Investments in infrastructure should be made regardless of whether or not an area is undergoing gentrification, however, argues Fred Burrill of P.O.P.I.R. – Comité Logement, an association of tenants in Montreal’s Sud-Ouest borough, which includes gentrifying areas such as St-Henri.
“I think that the argument that people make for gentrification is that it brings with it a certain emphasis on green space and a building-up of the neighbourhood in terms of infrastructure, but those are things that should be done anyway,” he said.
“I think it’s important to break the link between gentrification and positive public investment.”
According to P.O.P.I.R. – Comité Logement, the solution to the problems caused by gentrification lies in building more social housing.
“We think that, in fact, the private market can’t solve the housing crisis, can’t meet the needs of the vast majority of low-income people who need housing, and that the only thing that can do that is the widespread construction of subsidized social housing,” said Burrill.
But for Annick Germain, a professor and researcher in the field of urban sociology at the Institut national de la recherche scientifique, the contemporary debate on gentrification and research into the topic largely misses the mark.
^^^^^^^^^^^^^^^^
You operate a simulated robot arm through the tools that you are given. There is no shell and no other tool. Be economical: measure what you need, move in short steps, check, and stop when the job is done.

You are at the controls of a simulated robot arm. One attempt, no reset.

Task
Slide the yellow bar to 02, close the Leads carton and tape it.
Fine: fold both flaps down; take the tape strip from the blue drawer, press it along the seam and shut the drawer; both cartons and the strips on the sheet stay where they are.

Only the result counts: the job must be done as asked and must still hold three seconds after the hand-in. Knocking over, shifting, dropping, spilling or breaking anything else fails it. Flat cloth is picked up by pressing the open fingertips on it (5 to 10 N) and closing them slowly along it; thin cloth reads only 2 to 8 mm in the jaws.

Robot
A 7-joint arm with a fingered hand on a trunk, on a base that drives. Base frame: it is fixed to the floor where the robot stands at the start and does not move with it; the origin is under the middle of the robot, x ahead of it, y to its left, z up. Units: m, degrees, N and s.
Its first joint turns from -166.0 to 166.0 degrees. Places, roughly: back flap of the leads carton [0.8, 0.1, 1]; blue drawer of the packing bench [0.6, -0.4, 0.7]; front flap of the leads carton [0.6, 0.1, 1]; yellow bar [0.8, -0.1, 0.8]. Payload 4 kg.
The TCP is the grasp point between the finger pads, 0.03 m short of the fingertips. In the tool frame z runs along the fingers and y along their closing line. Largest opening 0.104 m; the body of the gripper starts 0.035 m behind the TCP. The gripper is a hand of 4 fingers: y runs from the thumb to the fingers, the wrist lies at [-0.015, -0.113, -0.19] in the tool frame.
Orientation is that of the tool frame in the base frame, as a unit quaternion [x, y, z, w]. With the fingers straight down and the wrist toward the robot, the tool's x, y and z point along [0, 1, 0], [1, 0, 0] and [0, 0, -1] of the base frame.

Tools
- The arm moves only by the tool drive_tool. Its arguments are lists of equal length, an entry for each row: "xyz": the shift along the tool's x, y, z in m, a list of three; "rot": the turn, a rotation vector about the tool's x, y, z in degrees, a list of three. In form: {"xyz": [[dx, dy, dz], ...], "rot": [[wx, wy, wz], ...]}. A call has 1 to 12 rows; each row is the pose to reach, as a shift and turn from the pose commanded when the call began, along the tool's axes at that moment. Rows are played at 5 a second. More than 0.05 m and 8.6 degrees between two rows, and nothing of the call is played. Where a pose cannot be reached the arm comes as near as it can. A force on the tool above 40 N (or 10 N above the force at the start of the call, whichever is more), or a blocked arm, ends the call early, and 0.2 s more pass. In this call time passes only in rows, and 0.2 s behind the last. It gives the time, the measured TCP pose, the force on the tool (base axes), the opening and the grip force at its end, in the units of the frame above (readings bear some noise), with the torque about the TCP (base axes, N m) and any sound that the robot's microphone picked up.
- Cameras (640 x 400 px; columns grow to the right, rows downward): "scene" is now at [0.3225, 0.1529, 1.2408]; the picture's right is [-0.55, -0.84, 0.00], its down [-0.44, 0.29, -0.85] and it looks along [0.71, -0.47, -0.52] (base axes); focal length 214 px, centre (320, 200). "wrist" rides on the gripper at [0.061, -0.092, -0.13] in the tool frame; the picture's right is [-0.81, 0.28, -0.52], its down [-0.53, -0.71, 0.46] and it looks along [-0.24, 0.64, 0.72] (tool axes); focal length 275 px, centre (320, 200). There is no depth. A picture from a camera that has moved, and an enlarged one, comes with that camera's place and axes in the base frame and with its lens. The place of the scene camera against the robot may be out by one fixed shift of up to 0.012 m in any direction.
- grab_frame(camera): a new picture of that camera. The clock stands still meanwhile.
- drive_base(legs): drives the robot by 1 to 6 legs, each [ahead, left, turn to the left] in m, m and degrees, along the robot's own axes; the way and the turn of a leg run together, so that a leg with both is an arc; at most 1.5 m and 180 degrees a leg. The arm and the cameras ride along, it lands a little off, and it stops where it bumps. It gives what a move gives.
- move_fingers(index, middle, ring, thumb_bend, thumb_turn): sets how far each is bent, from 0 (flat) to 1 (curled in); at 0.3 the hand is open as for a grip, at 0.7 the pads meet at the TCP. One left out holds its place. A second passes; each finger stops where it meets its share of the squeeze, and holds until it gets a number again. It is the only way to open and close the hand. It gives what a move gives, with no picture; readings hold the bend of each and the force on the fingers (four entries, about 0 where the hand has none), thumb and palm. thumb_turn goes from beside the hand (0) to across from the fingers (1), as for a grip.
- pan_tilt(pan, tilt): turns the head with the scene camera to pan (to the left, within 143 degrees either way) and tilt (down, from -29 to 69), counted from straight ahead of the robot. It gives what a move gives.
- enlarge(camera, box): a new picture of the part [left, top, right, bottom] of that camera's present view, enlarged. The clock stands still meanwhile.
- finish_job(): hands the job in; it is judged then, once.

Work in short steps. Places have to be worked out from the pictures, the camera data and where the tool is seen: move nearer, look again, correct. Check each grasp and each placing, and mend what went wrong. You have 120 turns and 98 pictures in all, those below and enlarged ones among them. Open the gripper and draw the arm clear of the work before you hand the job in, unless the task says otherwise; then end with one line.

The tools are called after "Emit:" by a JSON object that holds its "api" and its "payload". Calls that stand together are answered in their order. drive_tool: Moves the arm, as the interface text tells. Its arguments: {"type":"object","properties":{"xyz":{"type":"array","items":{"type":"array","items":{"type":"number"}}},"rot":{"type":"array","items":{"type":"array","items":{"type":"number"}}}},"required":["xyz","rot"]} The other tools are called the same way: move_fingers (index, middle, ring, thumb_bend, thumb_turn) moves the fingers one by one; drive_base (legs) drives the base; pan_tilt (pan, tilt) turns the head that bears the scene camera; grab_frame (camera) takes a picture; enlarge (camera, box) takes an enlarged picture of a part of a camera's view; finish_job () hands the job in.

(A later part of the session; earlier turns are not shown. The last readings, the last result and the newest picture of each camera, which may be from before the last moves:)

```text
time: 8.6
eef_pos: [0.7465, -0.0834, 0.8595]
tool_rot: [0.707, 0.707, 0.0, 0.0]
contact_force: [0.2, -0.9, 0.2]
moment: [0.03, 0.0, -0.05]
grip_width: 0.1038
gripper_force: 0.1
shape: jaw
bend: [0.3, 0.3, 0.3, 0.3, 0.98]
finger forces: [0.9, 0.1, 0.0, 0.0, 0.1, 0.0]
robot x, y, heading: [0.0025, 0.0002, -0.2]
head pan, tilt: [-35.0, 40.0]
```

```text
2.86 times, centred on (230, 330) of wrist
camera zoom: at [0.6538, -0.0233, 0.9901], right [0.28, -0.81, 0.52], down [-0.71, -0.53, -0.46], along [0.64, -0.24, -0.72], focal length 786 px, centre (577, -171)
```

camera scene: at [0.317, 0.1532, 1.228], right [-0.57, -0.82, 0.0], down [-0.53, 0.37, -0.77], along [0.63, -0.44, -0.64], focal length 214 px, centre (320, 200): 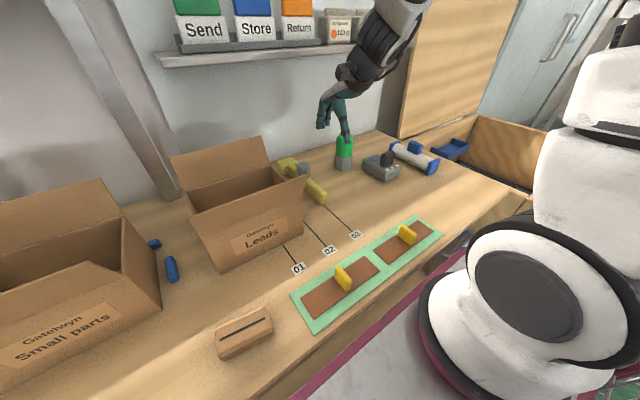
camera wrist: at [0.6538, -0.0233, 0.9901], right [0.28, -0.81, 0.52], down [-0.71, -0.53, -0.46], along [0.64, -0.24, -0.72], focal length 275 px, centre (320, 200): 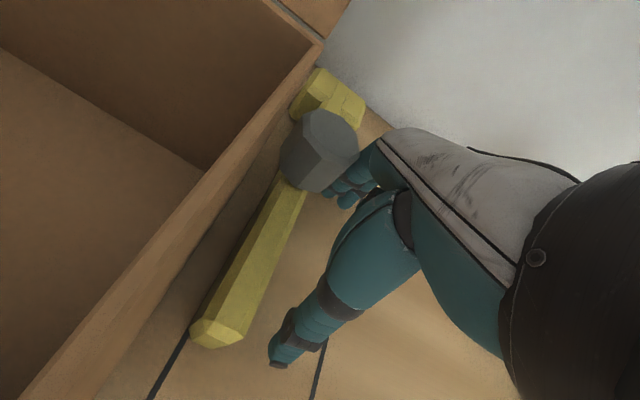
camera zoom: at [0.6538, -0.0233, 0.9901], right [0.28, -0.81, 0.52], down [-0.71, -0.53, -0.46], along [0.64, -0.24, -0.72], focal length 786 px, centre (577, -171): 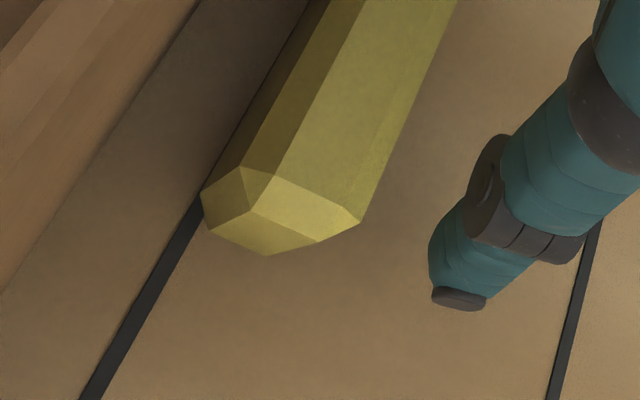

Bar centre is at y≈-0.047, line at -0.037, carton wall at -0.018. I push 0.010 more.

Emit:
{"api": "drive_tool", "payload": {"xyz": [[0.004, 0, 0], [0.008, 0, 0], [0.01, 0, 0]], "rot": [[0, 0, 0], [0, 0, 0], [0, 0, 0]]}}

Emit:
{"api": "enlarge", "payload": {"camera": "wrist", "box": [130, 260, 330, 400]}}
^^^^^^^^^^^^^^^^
She said the term “gentrification” and its French-language equivalent “embourgeoisement” have been co-opted by individuals involved in an ideological debate and are no longer useful as a subject of academic analysis.
“These are notions that help groups make demands, and I find that it’s no longer a concept that is as useful as it used to be for doing research,” she said. “We put under the terms ‘gentrification’ and ‘embourgeoisement’ a ton of phenomena that are very different.”
Historically, she says, a lot of working-class people were indeed displaced by gentrification as other social classes moved into their neighbourhoods and property values rose.
“But today, things are more complicated and it’s reductionist to classify everything that’s going on in formerly working-class neighbourhoods under the term ‘gentrification,’” she continued.